China’s network of delivering everything from electronic parts to raw materials to the nation’s factories has nearly ground to a halt as Covid-19 restrictions leave hundreds of thousands of truck drivers caught in a web of quarantine controls.

The country relies on its 17.3 million truckers to keep store shelves full while also connecting the nation’s ports with its manufacturing hubs. The logjam is preventing crucial deliveries from reaching companies, stalling production in key industrial regions, with the impact likely to continue rippling across the economy even as cities move to loosen lockdowns.

Tech giants including Semiconductor Manufacturing International Corp. have been hampered by a lack of trucks to ship out chipsets. Logistics jams are creating parts shortages for companies such as iPhone assembler Pegatron Corp. Automakers including Tesla Inc. have shut down factories, awaiting deliveries of semiconductors.

China reported a record 29,317 Covid-19 cases on Thursday, the National Health Commission said.

The stalled productivity threatens to further slow the economy, with economists now predicting an expansion of 5% this year, below the official target of around 5.5%. China’s pursuit of a Covid Zero strategy is likely to create supply-chain disruptions that last through the majority of 2022, according to Morgan Stanley.

The impact of Covid measures has been severe. One measure of nationwide truck traffic is already down about 40% from mid-March, with activity around Shanghai itself a mere 15% of normal levels, according to Ernan Cui, an analyst with Gavekal Dragonomics.

“The central government is now trying to clear up these transportation snarls, so the problem may have stopped getting worse,” according to Cui. “But a full recovery is impossible until more cities relax their border controls and other public-health restrictions, which is unlikely before the end of April.”

Trucks dominate China’s local transportation, hauling about three-quarters of total freight, according to data from the Ministry of Transport.

Covid Zero orders are creating difficult conditions for the truckers themselves. Drivers have been hampered by the need to undergo compulsory mass testing being conducted in cities like Shanghai and the need to show negative Covid results at multiple checkpoints.

In some instances, truck drivers have been sealed inside their cabins, their doors and windows taped over with plastic, leaving them locked inside their vehicles.

“I was stuck in my truck for almost 24 hours last weekend,” said one driver, surnamed Song, who didn’t want to give his full name. “Like every other exhausted trucker who’s helping out the supply shortage, I need to eat, drink, pee. They sealed our truck windows at almost every checkpoint.”

That’s left long queues of trucks parked on highways with nowhere to go or clogging the few service centers areas that remain open, state broadcaster CCTV reported.

Truckers were facing onerous conditions even before the lockdowns were implemented, with more than 37% of drivers working more than 12 hours on average a day, according to a June 2021 report from the China Federation of Logistics & Purchasing.

Many truckers bristle at the restrictions, seeing themselves as essential workers during the pandemic.

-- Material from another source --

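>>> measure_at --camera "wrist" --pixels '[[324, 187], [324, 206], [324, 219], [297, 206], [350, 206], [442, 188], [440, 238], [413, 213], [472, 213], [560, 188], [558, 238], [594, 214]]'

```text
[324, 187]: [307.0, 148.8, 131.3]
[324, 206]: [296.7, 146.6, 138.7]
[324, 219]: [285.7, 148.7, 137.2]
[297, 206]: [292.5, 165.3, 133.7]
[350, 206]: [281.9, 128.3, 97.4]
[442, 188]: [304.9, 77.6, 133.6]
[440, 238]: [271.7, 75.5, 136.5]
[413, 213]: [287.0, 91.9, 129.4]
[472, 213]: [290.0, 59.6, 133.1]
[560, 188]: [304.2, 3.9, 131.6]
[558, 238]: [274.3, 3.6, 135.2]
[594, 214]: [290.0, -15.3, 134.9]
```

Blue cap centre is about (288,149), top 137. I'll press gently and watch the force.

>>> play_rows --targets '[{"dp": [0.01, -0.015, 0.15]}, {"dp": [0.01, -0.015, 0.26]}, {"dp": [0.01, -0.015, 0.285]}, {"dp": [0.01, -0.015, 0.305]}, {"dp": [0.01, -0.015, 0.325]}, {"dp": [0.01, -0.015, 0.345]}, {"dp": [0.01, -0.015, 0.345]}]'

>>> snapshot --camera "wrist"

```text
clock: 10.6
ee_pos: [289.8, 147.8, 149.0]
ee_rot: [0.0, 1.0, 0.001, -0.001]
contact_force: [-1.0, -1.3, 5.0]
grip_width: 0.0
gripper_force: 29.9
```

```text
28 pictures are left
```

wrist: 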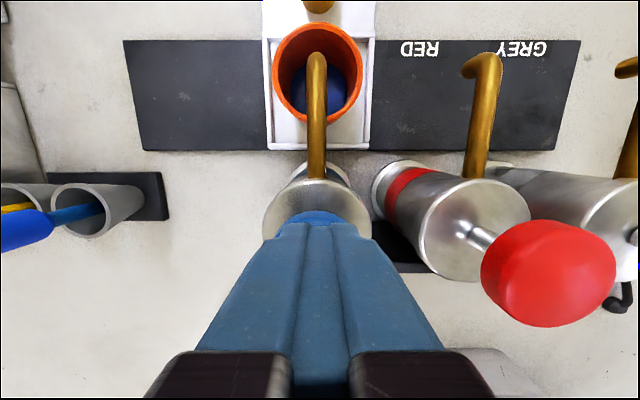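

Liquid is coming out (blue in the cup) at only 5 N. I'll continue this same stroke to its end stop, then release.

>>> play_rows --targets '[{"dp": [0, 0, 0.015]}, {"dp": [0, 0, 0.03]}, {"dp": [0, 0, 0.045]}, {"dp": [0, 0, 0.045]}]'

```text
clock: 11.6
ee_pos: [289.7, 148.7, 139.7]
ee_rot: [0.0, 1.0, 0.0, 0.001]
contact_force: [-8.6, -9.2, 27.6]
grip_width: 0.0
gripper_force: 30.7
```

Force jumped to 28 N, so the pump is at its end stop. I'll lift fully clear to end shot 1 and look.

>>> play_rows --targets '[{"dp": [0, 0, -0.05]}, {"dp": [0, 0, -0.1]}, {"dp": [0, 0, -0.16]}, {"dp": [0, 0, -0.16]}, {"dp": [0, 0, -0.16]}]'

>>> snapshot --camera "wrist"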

“Delivering materials to build the makeshift hospitals, vegetables and necessity supplies—which of these could be done without us truck drivers?” said one trucker in a video widely circulated on social media.

The harsh containment measures have paralyzed transportation across the Yangtze Delta region. That includes the world’s largest port of Shanghai, where inefficient Covid testing reduced the number of truck drivers with valid certificates while other drivers stayed away to avoid mandatory quarantines, according to a Caixin report late last month.

The trucking of base metals like copper and zinc in and out of warehouses in Shanghai, including those in the duty-free bonded zones, has largely ground to a halt since the start of this month, according to traders and logistic managers.

Nick Bartlett, director of CBIP Logistics in Hong Kong, said efforts to divert export cargo from Shanghai to ports such as Ningbo were running into issues. “We’ve got hauliers that have said they are not sure if the highways are going to be open because they might impose restrictions,” he said. “They are worried.”

The auto industry has also been hit by the supply chain snarls. EV maker Nio Inc. has halted production and suspended deliveries because many of its suppliers have had to idle factories.

“The sprawling pandemic across the regions, in particular in Jilin province and Shanghai city, has a huge impact on both the production end and dealership end,” Cui Dongshu, the secretary-general of the China Passenger Car Association, said at a briefing earlier this week. “The change in Covid prevention policies in different cities has imposed an extraordinarily severe impact on logistics.”